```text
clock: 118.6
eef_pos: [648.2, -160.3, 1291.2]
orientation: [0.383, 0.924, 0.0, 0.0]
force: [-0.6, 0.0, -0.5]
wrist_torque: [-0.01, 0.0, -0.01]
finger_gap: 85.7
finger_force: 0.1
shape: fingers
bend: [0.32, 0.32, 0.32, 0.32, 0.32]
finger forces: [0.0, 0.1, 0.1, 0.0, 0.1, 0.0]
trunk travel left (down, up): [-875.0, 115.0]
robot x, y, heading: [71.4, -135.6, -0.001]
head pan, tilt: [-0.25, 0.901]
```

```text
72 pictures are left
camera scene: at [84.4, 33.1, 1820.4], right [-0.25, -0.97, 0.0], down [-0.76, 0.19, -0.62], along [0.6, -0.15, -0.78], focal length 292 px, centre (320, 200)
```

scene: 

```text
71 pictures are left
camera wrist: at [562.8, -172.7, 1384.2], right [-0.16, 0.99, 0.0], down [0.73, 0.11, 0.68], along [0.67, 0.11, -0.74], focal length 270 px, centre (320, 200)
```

Required task → Select all lines in the listing that include the word "pictures".

Solution to this task →
72 pictures are left
71 pictures are left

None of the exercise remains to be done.